> _READING PASSAGE_:
::::::::::

Mais son obsolescence semble déjà inévitable. Selon l’ingénieur en charge du projet, Alessandro Soru, Moïse a été conçu pour fonctionner en moyenne 10 jours par an. Mais la crainte est que si l’Adriatique continue à s’élever au-delà des projections, les portes de Moïse devront peut-être être relevées presque tous les jours d’ici le milieu de ce siècle. Et le système n’a pas été conçu pour ce genre d’usure.

Des habitants qui fuient

La cité, autrefois le coeur d’une puissante république maritime, voit sa survie menacée par la montée du niveau de la mer, mais aussi par le dépeuplement, selon le Guardian. Selon Shaul Bassi, un Vénitien, une autre menace pour Venise est qu’elle devienne un beau musée vide, une sorte de ville fantôme.

Les inondations récurrentes, l’augmentation du coût de la vie, le manque de logements abordables et le tourisme mal géré ont chassé 120 000 personnes depuis le début des années 1950, la majorité d’entre elles a simplement traversé la lagune pour aller sur le continent. Mais au cours des 20 dernières années, le rythme s’est accéléré avec l’avènement des vols low cost et du tourisme de croisière. En été, jusqu’à 60.000 touristes affluent chaque jour dans le centre historique où vivent 52.000 personnes.

Les inondations commencent néanmoins à dissuader les touristes également. Les inondations historiques de novembre dernier ont ainsi entraîné l’annulation de 45% des réservations hôtelières pour le mois de décembre. « Si nous avions un taux d’occupation de 100% pour la nuit du Nouvel An en 2018, cette année ce taux était inférieur à 50% », a commenté le président de l’association vénitienne des hôteliers, Vittorio Bonacini lors d’une conférence de presse.

::::::::::

> _PROVIDED DATA_:

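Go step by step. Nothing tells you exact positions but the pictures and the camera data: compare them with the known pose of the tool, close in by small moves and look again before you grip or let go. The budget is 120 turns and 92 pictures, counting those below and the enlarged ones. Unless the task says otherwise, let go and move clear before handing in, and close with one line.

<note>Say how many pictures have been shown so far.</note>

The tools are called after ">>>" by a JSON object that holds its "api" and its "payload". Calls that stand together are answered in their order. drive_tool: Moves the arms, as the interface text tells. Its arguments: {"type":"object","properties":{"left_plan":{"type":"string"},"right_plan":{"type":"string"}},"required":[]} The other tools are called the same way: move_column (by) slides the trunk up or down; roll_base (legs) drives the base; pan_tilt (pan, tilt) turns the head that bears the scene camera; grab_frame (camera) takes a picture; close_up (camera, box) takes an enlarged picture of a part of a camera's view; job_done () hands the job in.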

::::::::::

> _WHAT TO DO_:
I need one stretch of the reading passage verbatim, from "Mais son obsolescence" to "ce genre d’usure.".

> _ANSWER TO THE PROBLEM_:
Mais son obsolescence semble déjà inévitable. Selon l’ingénieur en charge du projet, Alessandro Soru, Moïse a été conçu pour fonctionner en moyenne 10 jours par an. Mais la crainte est que si l’Adriatique continue à s’élever au-delà des projections, les portes de Moïse devront peut-être être relevées presque tous les jours d’ici le milieu de ce siècle. Et le système n’a pas été conçu pour ce genre d’usure.